Pracownicy brytyjskich służb granicznych nie mają w ostatnim czasie dobrej prasy. Media co chwilę podają informacje
o nieszczelnych granicach, nieudolności w systemie wyłapywania nielegalnych imigrantów, zwłaszcza tych z kryminalną przeszłością. Teraz dowiadujemy się, że nielegalni imigranci w Wielkiej Brytanii nawet jeśli zostaną zatrzymani, to bardzo często udaje im się mimo wszystko nadal pozostać w UK.
Z najnowszych danych wynika, że w ubiegłym roku funkcjonariusze UK Border Agency zatrzymali 21 298 nielegalnych imigrantów. Ale tylko 6 232 osoby zostały deportowane do swoich ojczyzn. Widać więc wyraźnie, że tylko co trzeci nielegalny imigrant tak naprawdę zostaje wydalony z UK. Reszta nadal może przebywać na Wyspach.

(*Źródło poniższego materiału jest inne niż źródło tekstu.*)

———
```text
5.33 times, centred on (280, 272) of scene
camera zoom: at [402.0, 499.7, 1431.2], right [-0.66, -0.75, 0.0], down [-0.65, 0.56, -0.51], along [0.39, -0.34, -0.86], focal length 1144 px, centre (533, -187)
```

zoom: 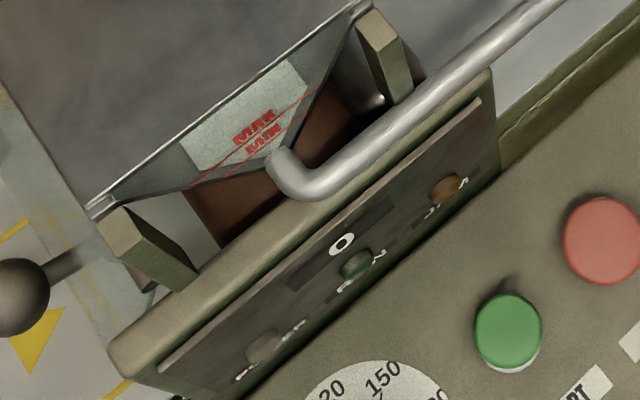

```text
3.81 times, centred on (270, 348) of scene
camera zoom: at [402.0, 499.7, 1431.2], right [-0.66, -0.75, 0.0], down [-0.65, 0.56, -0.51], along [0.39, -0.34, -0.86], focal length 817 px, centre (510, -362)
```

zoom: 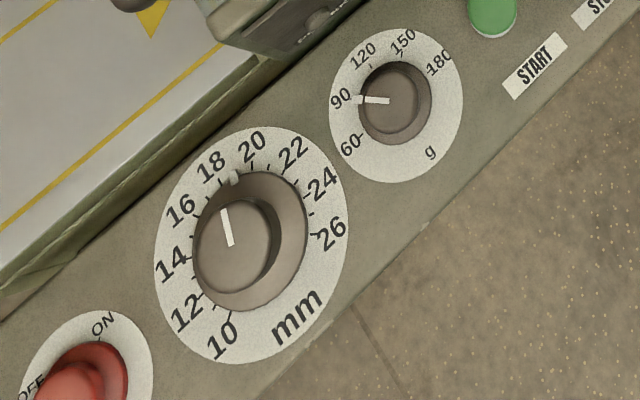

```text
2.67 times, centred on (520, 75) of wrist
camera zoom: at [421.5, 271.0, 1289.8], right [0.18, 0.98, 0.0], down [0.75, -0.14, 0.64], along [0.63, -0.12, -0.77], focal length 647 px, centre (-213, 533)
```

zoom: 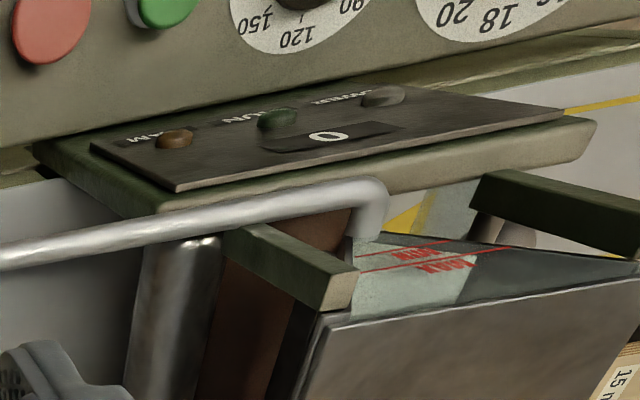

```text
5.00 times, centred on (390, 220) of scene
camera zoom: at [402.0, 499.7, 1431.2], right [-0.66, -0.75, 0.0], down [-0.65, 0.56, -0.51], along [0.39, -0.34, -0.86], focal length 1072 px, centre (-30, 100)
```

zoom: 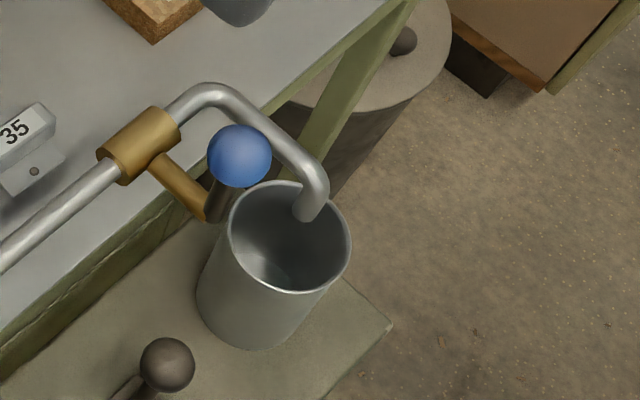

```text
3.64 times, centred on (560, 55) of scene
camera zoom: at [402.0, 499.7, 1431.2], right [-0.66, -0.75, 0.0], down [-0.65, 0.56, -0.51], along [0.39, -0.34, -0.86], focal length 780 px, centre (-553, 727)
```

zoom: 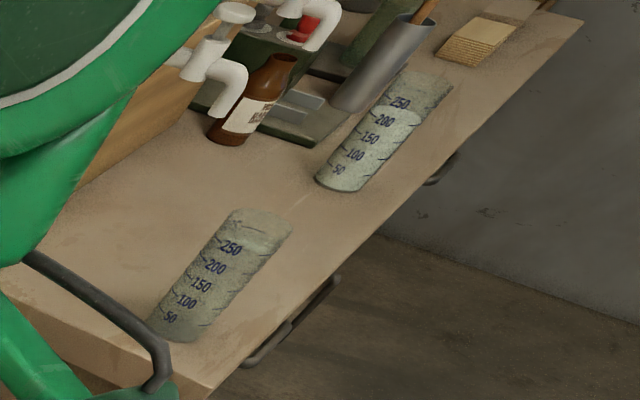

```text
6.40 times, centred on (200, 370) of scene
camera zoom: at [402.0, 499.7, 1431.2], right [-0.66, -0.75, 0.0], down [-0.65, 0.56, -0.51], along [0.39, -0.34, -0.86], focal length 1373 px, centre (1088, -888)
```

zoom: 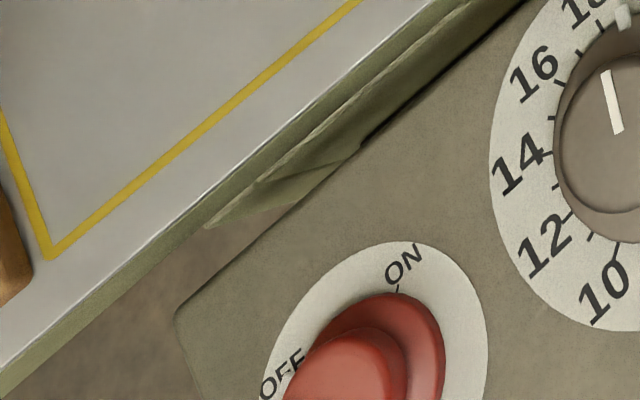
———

Informacja po raz kolejny wywołała falę krytyki pod adresem brytyjskich służb imigracyjnych. Niespełna miesiąc temu media ujawniły, że tylko co piąty cudzoziemiec po wyjściu z więzienia w 2010 roku został zgodnie z planami deportowany. Reszcie skazanych udało się nadal bez przeszkód przebywać na Wyspach. Inna afera dotyczyła wydarzeń sprzed sześciu lat, kiedy to aż 60 proc. z tysiąca niesłusznie zwolnionych z więzienia imigrantów nie zostało deportowanych z Wielkiej Brytanii.
Kierownictwu UK Border Agency zarzucano też podejmowaniu wielu kontrowersyjnych decyzji. Jedną z nich była rezygnacja z kontroli osób przyjeżdżających do UK, którą podjęto bez konsultacji z przedstawicielami rządu. W wyniku złagodzenia procedur dotyczących sprawdzania paszportów, około 500 tys. cudzoziemców wjechało pociągami Eurostar do Wielkiej Brytanii. Nikt nie sprawdził, czy w tym gronie znajdowali się terroryści lub poszukiwani kryminaliści.
Wśród imigrantów, którym w ubiegłym roku upiekło się z deportacją, największą grupę stanowią Pakistańczycy. Na liście znajduje się także spora grupa nielegalnych przybyszów z Iranu, Indii, Afganistanu i Sri Lanki.